DOCUMENT TEXT:
|---|

In Which… is The Teacups third and as it transpires final album, the Newcastle on Tyne a capella quartet deciding to call it a day after ten years. Alex Cumming, Kate Locksley, Rosie Calvert and Will Finn go out on a high with this rousing collection of seafaring songs and other ditties, both traditional and self-penned.
They set sail with ‘Agamemnon’, Paul Davenport setting to music the words by Scottish poet Hamish Maclaran about Lord Nelson’s favourite ship, named after the mythical Greek king and built in Henry Adams’s shipyard. They turn then to one of two hunting songs, ‘Three Jolly Huntsman’ set to the dance tune ‘Star Above The Garter’, the other being the swayalong ‘The Valentine Day’s Hunt’, though, while they enjoy the songs, it should be pointed out that the group are firmly of the anti-hunting lobby.
Returnings to sea-related material, ‘The Weary Cutters’ is a Newcastle ballad about losing your man to the press gangs to serve with Nelson, while elsewhere they ride the waves with the likes of the work song styled shanty ‘Shiny-O’ where the ship’s mate tries persuade his drunken captain to let him marry his daughter, crooned drowning spiritual ‘Deep Blue Sea’ and a rousing romp across the ‘Dogger Bank’.
Back on land, ‘Street Cries’ is just that, a collection of traders cries taken from a book of such being studied by Lockley and knocked into shape by Finn, the opening cry of Turkey Rhubarb being, for those curious, a reference to an East Indian variety of the knotweed family. The male voices to the fore, nature’s produce is also to be found in ‘Man Of The Earth’, a song written by Bernie Parry in the 70s about a pensioner who, kicked out of work when he reached retirement age, keeps himself busy – and helps the budget – by maintaining an allotment.
It’s preceded by ‘The Harvest Jug’, one of four brief vignettes scattered through the album, here words painted on a jug in the Fitzwilliam Museum in Cambridge, the others being ‘Love Fain Did Try’, a vocally interwoven three line rhyme from the Bodlian collection, ‘This Too Shall Pass’ which comprises just those four words, as inscribed on ring given to King Solomon, and ‘The Goose’, two verses from ‘The Goose And The Common’, a 17th century protest against enclosures set to music by Cumming.

|---|

DATA SEGMENT:
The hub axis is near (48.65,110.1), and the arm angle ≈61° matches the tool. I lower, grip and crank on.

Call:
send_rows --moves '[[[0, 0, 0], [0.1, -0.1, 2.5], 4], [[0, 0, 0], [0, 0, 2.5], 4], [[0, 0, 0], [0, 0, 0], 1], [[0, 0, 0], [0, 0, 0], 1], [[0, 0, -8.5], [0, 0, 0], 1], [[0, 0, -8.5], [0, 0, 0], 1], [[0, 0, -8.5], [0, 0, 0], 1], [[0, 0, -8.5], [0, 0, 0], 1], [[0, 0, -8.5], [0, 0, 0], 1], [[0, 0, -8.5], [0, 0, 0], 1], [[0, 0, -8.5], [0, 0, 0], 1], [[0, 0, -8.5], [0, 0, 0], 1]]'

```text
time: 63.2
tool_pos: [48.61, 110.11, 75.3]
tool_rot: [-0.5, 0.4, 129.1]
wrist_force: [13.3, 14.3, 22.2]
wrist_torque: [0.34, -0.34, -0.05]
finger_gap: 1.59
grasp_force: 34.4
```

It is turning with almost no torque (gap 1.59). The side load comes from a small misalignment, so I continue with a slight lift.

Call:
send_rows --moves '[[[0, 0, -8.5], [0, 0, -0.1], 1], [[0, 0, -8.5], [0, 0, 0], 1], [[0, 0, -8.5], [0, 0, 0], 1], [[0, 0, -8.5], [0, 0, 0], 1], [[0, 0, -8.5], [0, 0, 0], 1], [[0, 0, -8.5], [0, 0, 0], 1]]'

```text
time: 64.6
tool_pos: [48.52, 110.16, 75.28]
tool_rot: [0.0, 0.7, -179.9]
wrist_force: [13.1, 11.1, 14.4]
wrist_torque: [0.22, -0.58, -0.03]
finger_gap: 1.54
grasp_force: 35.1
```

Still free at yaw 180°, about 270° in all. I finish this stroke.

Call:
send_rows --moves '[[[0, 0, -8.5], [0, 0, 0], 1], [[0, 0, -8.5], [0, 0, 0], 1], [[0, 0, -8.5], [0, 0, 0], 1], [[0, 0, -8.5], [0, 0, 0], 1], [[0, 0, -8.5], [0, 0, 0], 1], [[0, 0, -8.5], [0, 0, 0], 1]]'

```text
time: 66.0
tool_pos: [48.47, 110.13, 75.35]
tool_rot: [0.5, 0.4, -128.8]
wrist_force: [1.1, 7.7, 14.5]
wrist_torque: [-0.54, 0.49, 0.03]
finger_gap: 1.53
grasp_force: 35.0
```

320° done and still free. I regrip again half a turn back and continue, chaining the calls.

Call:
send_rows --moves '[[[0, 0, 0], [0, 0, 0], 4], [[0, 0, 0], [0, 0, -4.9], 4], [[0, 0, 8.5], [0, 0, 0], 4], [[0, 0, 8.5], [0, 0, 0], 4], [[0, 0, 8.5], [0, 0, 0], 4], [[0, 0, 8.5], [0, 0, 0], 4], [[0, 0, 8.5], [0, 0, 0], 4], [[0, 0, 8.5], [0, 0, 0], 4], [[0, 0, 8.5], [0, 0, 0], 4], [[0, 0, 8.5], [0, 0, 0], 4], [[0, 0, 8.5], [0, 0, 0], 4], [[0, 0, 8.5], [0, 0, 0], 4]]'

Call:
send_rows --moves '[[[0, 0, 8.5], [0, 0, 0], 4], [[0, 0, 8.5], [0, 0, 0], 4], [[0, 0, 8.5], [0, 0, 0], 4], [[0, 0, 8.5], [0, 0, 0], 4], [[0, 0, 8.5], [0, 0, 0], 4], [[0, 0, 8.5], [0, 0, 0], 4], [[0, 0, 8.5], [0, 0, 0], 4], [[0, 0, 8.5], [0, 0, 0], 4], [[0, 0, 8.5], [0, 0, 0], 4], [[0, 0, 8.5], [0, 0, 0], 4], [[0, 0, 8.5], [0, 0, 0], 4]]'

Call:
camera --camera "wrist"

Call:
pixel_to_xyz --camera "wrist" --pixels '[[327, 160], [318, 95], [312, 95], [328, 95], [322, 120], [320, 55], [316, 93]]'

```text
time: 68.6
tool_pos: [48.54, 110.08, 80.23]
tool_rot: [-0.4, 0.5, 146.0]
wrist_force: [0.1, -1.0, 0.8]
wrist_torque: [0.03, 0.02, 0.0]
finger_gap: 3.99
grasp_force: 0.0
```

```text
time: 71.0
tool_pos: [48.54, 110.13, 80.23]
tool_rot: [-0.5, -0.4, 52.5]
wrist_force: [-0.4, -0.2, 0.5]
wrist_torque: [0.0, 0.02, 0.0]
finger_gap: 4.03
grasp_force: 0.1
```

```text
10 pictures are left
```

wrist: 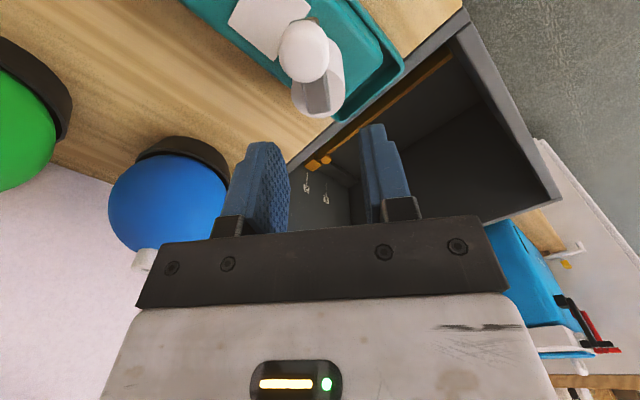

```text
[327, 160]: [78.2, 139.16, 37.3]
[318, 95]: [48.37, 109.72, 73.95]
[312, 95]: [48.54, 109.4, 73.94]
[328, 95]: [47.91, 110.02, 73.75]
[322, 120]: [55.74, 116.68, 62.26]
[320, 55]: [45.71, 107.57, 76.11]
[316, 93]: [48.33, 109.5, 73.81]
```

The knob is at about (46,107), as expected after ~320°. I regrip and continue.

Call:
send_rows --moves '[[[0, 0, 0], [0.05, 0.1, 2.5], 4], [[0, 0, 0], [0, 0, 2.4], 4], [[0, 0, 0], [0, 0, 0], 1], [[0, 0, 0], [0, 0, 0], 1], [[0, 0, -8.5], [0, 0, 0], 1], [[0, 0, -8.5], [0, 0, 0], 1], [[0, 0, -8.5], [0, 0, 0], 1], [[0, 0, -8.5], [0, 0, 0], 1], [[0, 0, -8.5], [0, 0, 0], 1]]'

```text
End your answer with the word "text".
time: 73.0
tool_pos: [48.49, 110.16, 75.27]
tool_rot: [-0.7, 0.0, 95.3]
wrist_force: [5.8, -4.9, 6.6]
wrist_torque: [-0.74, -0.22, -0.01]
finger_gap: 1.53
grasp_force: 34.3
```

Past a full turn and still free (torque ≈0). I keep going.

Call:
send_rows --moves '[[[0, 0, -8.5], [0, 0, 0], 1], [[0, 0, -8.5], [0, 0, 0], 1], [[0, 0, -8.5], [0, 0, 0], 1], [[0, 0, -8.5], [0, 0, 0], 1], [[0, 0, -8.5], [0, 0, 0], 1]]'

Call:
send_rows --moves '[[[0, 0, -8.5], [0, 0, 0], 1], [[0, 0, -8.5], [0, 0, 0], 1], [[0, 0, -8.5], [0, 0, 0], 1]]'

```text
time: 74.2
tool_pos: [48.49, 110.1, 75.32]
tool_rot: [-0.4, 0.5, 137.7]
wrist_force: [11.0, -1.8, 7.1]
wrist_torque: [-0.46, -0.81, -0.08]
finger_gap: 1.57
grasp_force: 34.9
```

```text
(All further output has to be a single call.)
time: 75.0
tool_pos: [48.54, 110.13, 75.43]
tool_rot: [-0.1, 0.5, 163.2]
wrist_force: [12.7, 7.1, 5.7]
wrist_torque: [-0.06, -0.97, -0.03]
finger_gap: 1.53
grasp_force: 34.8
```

|---|

SET EXERCISE: Show the exact text of the document text starting from "Back on land, ‘Street" and stopping at the end of "maintaining an allotment.".

EXERCISE ANSWER:
Back on land, ‘Street Cries’ is just that, a collection of traders cries taken from a book of such being studied by Lockley and knocked into shape by Finn, the opening cry of Turkey Rhubarb being, for those curious, a reference to an East Indian variety of the knotweed family. The male voices to the fore, nature’s produce is also to be found in ‘Man Of The Earth’, a song written by Bernie Parry in the 70s about a pensioner who, kicked out of work when he reached retirement age, keeps himself busy – and helps the budget – by maintaining an allotment.